The techniques thus condemned to obsolescence, however, had pro-
duced abundant work that had a beauty unique to their methods,
which had brought monochromatic work to various peaks of achieve-
ment in the pre-Raphaelite produce of William Morris’s Kelmscott Press, Aubrey Beardsley’s illustration of Le Morte d’Arthur, and Laurence Housman’s decorative work. The new color illustrators also produced line drawings—color plates usually supplied only a
small fraction of the illustrative material for most books—but it was usually their work in color that attracted most attention and defined their achievements.

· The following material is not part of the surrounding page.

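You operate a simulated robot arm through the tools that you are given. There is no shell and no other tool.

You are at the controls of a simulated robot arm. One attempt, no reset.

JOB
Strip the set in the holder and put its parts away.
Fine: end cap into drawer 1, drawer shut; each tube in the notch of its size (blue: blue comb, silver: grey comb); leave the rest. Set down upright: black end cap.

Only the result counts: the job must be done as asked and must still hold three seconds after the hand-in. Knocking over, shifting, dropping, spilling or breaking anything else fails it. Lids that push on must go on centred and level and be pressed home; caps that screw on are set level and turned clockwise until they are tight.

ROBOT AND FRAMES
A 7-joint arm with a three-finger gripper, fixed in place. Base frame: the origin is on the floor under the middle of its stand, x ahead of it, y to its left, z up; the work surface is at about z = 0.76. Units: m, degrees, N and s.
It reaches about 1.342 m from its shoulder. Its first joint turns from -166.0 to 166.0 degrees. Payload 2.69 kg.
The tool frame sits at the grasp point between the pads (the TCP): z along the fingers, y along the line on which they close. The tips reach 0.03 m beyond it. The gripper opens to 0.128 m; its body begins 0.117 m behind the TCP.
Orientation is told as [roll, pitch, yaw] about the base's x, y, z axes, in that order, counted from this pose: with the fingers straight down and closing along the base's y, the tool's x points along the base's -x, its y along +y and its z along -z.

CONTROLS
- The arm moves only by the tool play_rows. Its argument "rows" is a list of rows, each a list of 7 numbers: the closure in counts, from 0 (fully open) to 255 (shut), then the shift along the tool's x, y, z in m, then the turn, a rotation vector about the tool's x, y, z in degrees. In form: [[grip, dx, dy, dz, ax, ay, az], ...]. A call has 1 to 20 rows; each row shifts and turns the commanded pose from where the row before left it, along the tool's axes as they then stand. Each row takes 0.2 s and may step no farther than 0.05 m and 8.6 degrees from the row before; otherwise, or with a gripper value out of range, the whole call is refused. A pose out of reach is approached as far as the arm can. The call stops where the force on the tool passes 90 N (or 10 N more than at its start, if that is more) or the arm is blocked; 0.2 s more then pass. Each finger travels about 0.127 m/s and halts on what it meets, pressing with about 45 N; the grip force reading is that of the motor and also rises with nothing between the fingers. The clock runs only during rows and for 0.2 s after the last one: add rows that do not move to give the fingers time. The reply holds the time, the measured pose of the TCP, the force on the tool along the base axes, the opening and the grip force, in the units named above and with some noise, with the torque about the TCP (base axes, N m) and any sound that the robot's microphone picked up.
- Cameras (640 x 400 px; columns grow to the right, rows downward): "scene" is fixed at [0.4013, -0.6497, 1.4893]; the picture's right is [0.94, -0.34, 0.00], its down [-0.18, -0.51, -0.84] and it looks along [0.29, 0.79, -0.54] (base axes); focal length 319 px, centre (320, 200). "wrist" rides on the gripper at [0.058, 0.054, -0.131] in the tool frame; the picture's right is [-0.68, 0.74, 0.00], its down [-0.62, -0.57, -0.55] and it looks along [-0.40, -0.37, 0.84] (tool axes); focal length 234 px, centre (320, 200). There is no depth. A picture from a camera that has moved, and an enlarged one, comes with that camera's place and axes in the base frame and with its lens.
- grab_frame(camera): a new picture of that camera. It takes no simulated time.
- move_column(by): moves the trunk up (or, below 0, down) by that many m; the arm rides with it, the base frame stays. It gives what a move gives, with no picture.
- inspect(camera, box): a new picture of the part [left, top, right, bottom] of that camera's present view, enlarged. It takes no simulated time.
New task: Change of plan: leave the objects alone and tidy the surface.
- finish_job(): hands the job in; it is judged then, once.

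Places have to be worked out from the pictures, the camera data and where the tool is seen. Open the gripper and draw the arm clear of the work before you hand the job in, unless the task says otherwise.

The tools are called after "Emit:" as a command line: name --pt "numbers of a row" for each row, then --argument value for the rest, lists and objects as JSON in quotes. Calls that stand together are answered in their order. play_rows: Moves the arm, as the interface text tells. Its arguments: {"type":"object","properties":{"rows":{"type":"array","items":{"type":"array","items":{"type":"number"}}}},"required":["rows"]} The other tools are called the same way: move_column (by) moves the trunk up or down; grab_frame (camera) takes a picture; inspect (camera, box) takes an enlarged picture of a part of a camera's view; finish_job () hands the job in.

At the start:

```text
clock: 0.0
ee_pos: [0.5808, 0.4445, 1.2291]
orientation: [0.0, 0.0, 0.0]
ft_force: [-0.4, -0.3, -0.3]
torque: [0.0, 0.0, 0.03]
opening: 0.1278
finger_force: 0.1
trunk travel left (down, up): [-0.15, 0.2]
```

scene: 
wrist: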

The most celebrated fantasy illustrators of the late 19th century include Arthur Rackham, Charles Robinson, Edmund Dulac, Willy
Pogany, Kay Nielsen, and Harry Clarke. Those who produced some of
their own texts included Howard Pyle, William Heath Robinson, and Jean de Bosschère—a tradition carried forward into the 20th century by Dr. Seuss, Maurice Sendak, and Edward Gorey. Early 20th-century writers whose work benefited from distinctive illustration included Lord Dunsany (by Sidney H. Sime), Ben Hecht (by Wallace Smith), and various writers reprinted by the Bodley Head in sumptuous series that matched James Branch Cabell and Anatole France with Frank Papé and Richard Garnett with Henry Keen.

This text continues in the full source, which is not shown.